News
Head of WCC sends G8 greetings to Dunblane
July 3, 2005
The General Secretary of the World Council of Churches, Rev Dr Samuel
Kobia, has sent a message of greeting to those taking part in today's
G8 Service at Dunblane Cathedral.
Organised by ACTS' member churches, with assistance from members of
the Scottish Inter Faith Council, the service is designed to allow people
from the faith communities of Scotland to come together to demonstrate
their shared concerns for the issues which will be discussed at the
G8 Conference. The preacher is Dr Daleep Mukarji, director of Christian
Aid.
Dr Kobia's message reads:
Dear brothers and sisters in Christ,
Let me at the outset congratulate you and all our ecumenical partners
and friends from social movements for the important initiatives being
taken to mark the meeting of the G8 at Gleneagles, Scotland. We are
sending two of our younger staff persons (Lukasz Nazarko from the Orthodox
Church in Poland and José Lopez-Vasquez from the Presbyterian
Church in Mexico) to represent the WCC and the global community of Christians
to participate in these events and the planned march in Edinburgh.
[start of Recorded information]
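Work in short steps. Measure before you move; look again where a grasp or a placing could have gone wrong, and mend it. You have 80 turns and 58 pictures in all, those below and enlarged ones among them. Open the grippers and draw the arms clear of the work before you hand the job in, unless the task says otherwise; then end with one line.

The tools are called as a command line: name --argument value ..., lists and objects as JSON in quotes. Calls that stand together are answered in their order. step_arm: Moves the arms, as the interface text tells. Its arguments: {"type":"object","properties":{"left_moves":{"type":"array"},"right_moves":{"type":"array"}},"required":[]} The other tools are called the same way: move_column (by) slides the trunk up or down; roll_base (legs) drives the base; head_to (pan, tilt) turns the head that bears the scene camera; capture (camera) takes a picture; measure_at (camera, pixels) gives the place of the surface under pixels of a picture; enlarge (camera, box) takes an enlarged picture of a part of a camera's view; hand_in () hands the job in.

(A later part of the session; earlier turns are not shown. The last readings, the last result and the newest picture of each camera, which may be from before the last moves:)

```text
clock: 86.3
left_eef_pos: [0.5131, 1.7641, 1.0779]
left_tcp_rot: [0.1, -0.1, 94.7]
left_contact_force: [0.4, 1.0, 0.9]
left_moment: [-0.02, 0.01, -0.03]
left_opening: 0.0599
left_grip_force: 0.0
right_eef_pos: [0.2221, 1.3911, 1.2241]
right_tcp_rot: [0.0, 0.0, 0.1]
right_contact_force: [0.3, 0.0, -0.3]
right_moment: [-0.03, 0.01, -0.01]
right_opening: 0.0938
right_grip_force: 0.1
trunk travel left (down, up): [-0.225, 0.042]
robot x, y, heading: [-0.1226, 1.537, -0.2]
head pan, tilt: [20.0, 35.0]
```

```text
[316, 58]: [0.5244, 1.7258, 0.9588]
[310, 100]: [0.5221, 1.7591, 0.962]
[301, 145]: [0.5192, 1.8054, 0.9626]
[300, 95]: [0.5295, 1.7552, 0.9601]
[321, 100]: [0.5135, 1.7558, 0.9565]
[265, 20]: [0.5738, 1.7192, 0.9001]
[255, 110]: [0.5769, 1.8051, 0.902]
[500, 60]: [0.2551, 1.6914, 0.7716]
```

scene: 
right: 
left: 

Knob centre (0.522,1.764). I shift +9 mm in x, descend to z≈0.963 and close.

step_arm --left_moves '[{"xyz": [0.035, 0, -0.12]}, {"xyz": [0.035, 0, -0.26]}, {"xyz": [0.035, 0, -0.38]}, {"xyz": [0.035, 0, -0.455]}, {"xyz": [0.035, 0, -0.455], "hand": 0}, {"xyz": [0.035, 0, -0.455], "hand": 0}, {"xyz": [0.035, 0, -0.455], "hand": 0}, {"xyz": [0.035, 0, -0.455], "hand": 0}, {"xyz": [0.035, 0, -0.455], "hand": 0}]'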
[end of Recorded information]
We have been following with deep interest the commitments and the
campaign of the churches and their partners in the UK to make poverty
history. I commend you for your dedicated work in ensuring that the
campaign reaches people in all parts of the UK, but also the ears of
the political leaders.
In my greeting to you at this special service, I share with you an
extract of a pastoral letter that the World Council of Churches addressed
to Prime Minister Blair. In the letter we urged the G8 to honour some
of the urgent challenges they need to address to eradicate poverty and
went on to state thus:
“We write this pastoral letter to the G8 so as to raise a candle
in a world that seems to be floundering in the dark rather than more
resolutely promoting an economy of sharing and justice as a solution
to poverty and environmental destruction. For the WCC justice has
been and will always be the heart of the matter.
"Life in dignity for all in just and sustainable communities
is the framework that has determined the ecumenical vision to respond
to the pressing concerns of economy and ecology. But we are convinced
that such a vision can become a reality only when economic, financial
and ecological justice is addressed holistically, with democratic
participation of all, at all levels. The vision can never be achieved
while the material over-abundance enjoyed by a small part of the global
community continues to grow side-by-side with (and most often at the
expense of) the abject poverty of a large proportion of this community,
resulting in increasingly unconscionable levels of inequity. The number
of people who suffer from extreme poverty, hunger and a lack of health
have increased in the past decade because of systems of global injustice.
"The WCC, therefore, urges the G8 to rethink the logic of corporate
globalization, which we believe has only sharpened the gap between
the rich and the poor and has led to a destruction of the environment.
The grinding poverty experienced by millions in our world today is
derived from economic models of excessive competition motivated by
profits. The WCC cautions that if no drastic changes are made in the
present paradigms of economic growth, there will only be an aggravation
of poverty leading to insecurity, violence and unnecessary deaths.”
As you gather at Dunblane Cathedral for the special service, please
be assured of our prayers and thoughts. In spirit we join you in convoking
God’s presence to accompany the political leaders as they meet
in Gleneagles and make decisions that might very well determine the
future of millions of poor people around the world. May God bless your
efforts and may we together as communities of faith speak out more boldly
and resolutely to Make Poverty History.
May the God of love, justice and peace bless you all.